The lawsuit filed by Cajun Conti LLC against Lloyds of London underwriters was the first known legal action by policyholders seeking business-interruption coverage for shutdowns ordered because of the novel coronarvirus.
New Orleans Parish Judge Paulette R. Irons ruled in favor of the restaurant in early rounds, but entered a judgment in favor of the insurer on Feb. 10.
“After months of hard fought litigation and a full trial on the merits, the court ruled correctly,” the insurer’s attorney, Allen C Miller with Phelps Dunbar in New Orleans, said in an email. He declined further comment.
Irons did not include a written opinion with her order denying Cajun Conti’s motion. She said only that the attorneys involved had submitted memoranda after a trial in December and she took those arguments under advisement.
Attorneys who represent insurers laid the groundwork to deny virus-related business-interruption claims early on. They argued that coverage is not triggered under commercial property policies without some tangible physical alternation to the insured property.
State and federal judges around the country have ruled in favor of insurers in motions to dismiss or for summary judgment in about four cases out of five so far.
Cajun Conti owned a French Quarter bistro called Oceana Grille. Attorney John Houghtaling II filed a motion seeking a declaratory judgment from the Orleans Parish court that coverage would be owed for any business interruption on March 16, even before it was known whether emergency orders by Gov. John Bel Edwards would impact the restaurant’s revenues.
Houghtaling pointed out that the restaurant’s owners paid extra to purchase an insurance policy that did not have an exclusion for damages caused by virus and bacteria, as most commercial property policies do.
The Gauthier Murphy & Houghtaling law firm refused to make any public comment about the ruling.
Rhonda D. Orin, an insurance recovery attorney for the Anderson Kill law firm in Washington, D.C., said the lack of a written opinion may give Cajun Conti a broader range of arguments on appeal, depending on local rules. She said judges sometimes make a tactical decision not to write their reasoning in their opinion in order to give the losing side more leeway with higher courts.

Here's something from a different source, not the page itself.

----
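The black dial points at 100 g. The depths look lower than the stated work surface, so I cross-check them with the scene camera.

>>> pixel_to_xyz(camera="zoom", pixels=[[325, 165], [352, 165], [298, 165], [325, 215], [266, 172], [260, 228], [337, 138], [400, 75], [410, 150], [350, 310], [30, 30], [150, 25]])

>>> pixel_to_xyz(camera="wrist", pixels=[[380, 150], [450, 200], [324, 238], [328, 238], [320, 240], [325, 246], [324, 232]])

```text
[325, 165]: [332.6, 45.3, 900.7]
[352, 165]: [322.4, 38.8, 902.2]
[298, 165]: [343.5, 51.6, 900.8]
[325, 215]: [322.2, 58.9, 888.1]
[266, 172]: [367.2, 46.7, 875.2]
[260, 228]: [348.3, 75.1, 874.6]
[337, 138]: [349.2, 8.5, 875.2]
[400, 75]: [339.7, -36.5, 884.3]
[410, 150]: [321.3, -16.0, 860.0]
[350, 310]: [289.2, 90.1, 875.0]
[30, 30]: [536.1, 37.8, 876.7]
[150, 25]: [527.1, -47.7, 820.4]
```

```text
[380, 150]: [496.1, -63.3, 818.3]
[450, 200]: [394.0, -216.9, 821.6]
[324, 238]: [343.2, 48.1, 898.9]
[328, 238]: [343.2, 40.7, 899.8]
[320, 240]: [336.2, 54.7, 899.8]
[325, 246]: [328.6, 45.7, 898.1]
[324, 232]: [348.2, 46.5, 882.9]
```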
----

Although the ruling in Cajun Conti notches another victory for insurers, Orin said insurance recovery cases each come with their own sets of facts.
“This baseball counting — you’re up a run, you’re down a run — we’re not all playing the same game on the same field,” Orin said.
She said counting wins and losses in the lower courts might not yield an accurate prediction on how any individual case will ultimately be decided. Orin noted that on Jan. 28, a judge denied a motion by Philadelphia Indemnity Insurance Co. to dismiss a business-interruption action by Goodwill Industries of Orange County. Orange County Superior Court Judge Peter Wilson said in his ruling that decisions by federal courts that decided in favor of insurers were not binding in his court rooms because the facts were distinguishable.
“We have to wait and see what comes next,” Orin said. “I find it hard to believe that the only industry that is not going to be affected by this (pandemic) is the insurance industry.”